## Data provided:

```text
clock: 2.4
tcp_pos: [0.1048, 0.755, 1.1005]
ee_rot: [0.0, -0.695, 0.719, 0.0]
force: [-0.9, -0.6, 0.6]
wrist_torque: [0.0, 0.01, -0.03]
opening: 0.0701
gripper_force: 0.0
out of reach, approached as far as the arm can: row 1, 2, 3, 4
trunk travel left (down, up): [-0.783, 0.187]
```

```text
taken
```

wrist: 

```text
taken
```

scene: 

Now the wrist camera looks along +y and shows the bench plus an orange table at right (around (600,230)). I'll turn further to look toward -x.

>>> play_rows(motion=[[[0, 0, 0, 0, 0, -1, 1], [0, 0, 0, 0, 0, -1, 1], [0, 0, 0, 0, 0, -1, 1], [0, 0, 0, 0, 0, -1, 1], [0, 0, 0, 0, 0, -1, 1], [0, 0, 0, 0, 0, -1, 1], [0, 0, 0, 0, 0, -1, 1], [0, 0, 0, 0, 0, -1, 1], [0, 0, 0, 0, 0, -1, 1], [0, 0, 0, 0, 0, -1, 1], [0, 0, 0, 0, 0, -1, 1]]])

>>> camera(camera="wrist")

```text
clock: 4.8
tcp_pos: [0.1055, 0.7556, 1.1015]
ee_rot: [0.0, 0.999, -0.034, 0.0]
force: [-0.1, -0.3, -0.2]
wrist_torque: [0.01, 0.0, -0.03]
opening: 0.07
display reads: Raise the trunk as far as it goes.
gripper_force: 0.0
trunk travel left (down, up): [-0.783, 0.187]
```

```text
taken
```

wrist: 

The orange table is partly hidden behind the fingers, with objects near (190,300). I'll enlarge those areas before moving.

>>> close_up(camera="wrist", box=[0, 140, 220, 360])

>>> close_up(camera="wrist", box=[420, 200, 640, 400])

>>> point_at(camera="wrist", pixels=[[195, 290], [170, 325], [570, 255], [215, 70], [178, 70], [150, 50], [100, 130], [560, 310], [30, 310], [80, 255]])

## Task:
Print the material above once more, exactly. Put each line that is not blank into a JSON list as a string.

## Written response:
[
  "```text",
  "clock: 2.4",
  "tcp_pos: [0.1048, 0.755, 1.1005]",
  "ee_rot: [0.0, -0.695, 0.719, 0.0]",
  "force: [-0.9, -0.6, 0.6]",
  "wrist_torque: [0.0, 0.01, -0.03]",
  "opening: 0.0701",
  "gripper_force: 0.0",
  "out of reach, approached as far as the arm can: row 1, 2, 3, 4",
  "trunk travel left (down, up): [-0.783, 0.187]",
  "```",
  "```text",
  "taken",
  "```",
  "wrist: ",
  "```text",
  "taken",
  "```",
  "scene: ",
  "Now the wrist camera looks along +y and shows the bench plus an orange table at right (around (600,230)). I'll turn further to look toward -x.",
  ">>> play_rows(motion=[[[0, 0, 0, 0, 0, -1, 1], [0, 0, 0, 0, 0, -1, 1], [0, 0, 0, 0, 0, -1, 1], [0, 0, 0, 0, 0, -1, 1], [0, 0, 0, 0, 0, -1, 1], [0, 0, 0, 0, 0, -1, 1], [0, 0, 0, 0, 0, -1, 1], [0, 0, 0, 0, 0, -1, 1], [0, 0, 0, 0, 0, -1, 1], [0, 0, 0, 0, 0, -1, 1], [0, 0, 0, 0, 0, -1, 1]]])",
  ">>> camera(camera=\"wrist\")",
  "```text",
  "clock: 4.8",
  "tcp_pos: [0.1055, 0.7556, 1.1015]",
  "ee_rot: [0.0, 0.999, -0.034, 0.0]",
  "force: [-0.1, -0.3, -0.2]",
  "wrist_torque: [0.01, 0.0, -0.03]",
  "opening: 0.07",
  "display reads: Raise the trunk as far as it goes.",
  "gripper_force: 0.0",
  "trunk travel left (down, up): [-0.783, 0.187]",
  "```",
  "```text",
  "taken",
  "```",
  "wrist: ",
  "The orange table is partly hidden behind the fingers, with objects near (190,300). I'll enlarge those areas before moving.",
  ">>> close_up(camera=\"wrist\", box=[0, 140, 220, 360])",
  ">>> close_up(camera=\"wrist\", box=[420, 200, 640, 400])",
  ">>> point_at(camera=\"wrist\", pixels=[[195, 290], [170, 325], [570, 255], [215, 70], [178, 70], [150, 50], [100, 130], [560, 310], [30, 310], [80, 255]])"
]